BACKGROUND: Surgery for type II SLAP (superior labral anterior posterior) lesions of the shoulder is a promising but unproven treatment. The procedures include labral repair or biceps tenodesis. Retrospective cohort studies have suggested that the benefits of tenodesis include pain relief and improved function, and higher patient satisfaction, which was reported in a prospective non-randomised study. There have been no completed randomised controlled trials of surgery for type II SLAP lesions. The aims of this participant and observer blinded randomised placebo-controlled trial are to compare the short-term (6 months) and long-term (2 years) efficacy of labral repair, biceps tenodesis, and placebo (diagnostic arthroscopy) for alleviating pain and improving function for type II SLAP lesions.

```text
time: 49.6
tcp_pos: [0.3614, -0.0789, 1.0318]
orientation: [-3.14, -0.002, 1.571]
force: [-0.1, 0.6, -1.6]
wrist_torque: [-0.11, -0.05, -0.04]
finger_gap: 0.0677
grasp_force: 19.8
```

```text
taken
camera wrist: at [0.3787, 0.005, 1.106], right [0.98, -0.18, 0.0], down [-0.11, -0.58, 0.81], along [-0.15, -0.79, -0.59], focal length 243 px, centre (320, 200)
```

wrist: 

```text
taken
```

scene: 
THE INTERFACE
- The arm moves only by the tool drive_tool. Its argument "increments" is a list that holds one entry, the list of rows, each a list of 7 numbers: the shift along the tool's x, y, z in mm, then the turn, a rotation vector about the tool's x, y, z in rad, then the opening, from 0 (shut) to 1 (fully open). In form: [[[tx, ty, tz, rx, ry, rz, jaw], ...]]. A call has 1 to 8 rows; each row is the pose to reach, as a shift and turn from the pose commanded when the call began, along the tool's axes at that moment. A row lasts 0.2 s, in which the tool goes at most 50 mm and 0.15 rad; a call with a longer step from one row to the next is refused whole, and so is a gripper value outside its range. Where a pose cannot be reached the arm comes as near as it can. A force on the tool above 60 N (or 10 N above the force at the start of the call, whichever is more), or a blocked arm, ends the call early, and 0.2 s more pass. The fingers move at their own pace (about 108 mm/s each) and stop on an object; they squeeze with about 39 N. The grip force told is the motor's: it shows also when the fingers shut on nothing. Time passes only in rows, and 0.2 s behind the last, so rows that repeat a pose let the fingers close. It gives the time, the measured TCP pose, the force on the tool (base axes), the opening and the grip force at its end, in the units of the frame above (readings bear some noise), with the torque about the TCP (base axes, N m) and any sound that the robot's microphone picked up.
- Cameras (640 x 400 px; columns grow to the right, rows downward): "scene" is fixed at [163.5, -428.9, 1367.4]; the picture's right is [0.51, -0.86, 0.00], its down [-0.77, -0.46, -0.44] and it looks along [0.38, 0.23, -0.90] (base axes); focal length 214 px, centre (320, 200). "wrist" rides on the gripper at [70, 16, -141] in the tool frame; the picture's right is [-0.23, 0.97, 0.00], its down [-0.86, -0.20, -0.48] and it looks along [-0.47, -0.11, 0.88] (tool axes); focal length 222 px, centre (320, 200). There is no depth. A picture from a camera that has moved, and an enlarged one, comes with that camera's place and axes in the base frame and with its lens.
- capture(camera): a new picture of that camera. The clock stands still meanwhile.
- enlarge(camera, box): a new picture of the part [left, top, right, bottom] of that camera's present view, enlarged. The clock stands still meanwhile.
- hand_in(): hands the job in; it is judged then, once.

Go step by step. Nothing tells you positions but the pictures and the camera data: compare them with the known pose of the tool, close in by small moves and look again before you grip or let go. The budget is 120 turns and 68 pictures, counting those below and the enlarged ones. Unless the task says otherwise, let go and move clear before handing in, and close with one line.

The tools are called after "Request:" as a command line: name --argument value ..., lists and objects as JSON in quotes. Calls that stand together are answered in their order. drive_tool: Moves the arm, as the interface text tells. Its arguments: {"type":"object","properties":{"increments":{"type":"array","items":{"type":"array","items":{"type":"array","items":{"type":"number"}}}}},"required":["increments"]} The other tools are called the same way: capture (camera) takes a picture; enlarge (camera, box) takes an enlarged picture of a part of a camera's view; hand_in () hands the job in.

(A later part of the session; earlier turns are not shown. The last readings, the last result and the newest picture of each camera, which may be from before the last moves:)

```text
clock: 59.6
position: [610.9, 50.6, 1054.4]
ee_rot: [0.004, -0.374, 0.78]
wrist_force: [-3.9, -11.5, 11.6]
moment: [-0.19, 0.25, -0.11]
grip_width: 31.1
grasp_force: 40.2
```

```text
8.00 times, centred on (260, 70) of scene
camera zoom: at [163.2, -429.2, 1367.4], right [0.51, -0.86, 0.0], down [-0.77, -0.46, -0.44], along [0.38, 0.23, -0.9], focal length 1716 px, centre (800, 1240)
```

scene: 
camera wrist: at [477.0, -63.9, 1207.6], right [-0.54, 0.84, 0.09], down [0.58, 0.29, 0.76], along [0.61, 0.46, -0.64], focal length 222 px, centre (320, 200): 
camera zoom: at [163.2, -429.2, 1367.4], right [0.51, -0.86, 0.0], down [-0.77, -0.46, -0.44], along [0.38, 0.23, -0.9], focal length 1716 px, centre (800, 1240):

METHODS/DESIGN: A double-blind randomised controlled trial are performed using 120 patients, aged 18 to 60 years, with a history for type II SLAP lesions and clinical signs suggesting type II SLAP lesion, which were documented by MR arthrography and arthroscopy. Exclusion criteria include patients who have previously undergone operations for SLAP lesions or recurrent shoulder dislocations, and ruptures of the rotator cuff or biceps tendon. Outcomes will be assessed at baseline, three, six, 12, and 24 months. Primary outcome measures will be the clinical Rowe Score (1988-version) and the Western Ontario Instability Index (WOSI) at six and 24 months. Secondary outcome measures will include the Shoulder Instability Questionnaire (SIQ), the generic EuroQol (EQ-5 D and EQ-VAS), return to work and previous sports activity, complications, and the number of reoperations.

DISCUSSION: The results of this trial will be of international importance and the results will be translatable into clinical practice.